In the mid-19th century the cities of southern Romania such as Bucharest, Craiova, Galaţi and Brăila attracted many Bulgarian revolutionary and political émigrés, such as Sophronius of Vratsa, Petar Beron, Hristo Botev, Lyuben Karavelov, Georgi Rakovski, Panayot Hitov, Evlogi Georgiev and Hristo Georgievi.[15] In his 1883 novelette Nemili-Nedragi ("Unloved and Unwanted"), Bulgarian national writer Ivan Vazov (1850–1921) describes the life of poor and nostalgic Bulgarian revolutionaries in Wallachia known as hashove (хъшове). Romania also turned into a centre for the organized Bulgarian revolutionary movement seeking to overthrow Ottoman rule: the Bulgarian Revolutionary Central Committee was founded in Bucharest in 1869. In the same year, the Bulgarian Literary Society (modern Bulgarian Academy of Sciences) was established in Brăila.
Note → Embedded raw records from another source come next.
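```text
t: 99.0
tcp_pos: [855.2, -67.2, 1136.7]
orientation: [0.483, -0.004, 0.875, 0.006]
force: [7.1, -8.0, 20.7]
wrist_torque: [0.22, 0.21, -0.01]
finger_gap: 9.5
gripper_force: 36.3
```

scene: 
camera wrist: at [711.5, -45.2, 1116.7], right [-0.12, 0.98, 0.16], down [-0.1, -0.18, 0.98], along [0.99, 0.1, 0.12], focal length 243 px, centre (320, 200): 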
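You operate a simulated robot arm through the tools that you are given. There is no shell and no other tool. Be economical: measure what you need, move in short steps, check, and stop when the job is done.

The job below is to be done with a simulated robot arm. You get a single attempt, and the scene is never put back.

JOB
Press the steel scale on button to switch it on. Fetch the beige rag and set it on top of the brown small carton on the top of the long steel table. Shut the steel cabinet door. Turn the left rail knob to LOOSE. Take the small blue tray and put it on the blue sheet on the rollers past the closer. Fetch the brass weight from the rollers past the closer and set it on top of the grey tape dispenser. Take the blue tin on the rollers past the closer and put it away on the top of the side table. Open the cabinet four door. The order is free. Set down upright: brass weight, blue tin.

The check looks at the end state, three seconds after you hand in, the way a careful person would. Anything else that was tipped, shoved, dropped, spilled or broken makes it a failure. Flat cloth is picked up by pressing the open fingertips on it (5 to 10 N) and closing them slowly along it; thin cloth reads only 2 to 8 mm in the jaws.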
Some of the Bessarabian Bulgarians were also ruled by Moldavia/Romania between 1856 and 1878 (during this time, in Bolgrad the first Bulgarian gymnasium has been opened: the Bolhrad High School), and all of them were under Romanian rule between 1918 and 1940. Today, they live in Ukraine and Moldova.
According to one estimate, the Bulgarian-originating population of the Romanian Old Kingdom and Transylvania (not including Bessarabia) by the time of the Liberation of Bulgaria in 1878 may have numbered up to one million.[20] According to official data from 1838, 11,652 Bulgarian families lived in Wallachia, meaning up to 100,000 people.[15]
Following the Liberation, members of all Bulgarian communities moved to the newly established Principality of Bulgaria, but a significant Bulgarian population remained in Romania. Although set to be ceded to Bulgarian as per the Treaty of San Stefano, the region of Northern Dobruja was awarded to Romania by the Congress of Berlin of 1878. The region had a compact Bulgarian population in the Babadag region, with Northern Dobruja Bulgarians numbering 35–45,000 in the late 19th century. Romania also ruled the Bulgarian-majority Southern Dobruja between 1913 and 1940, when it was ceded back to Bulgaria, with a population exchange between the Bulgarians of Northern Dobruja and the Romanian, Aromanian and Megleno-Romanian colonists in Southern Dobruja. Today, as an officially recognized ethnic minority, Bulgarians have one seat reserved in the Romanian Chamber of Deputies. There exist several organizations of the Bulgarians in Romania.[21][22]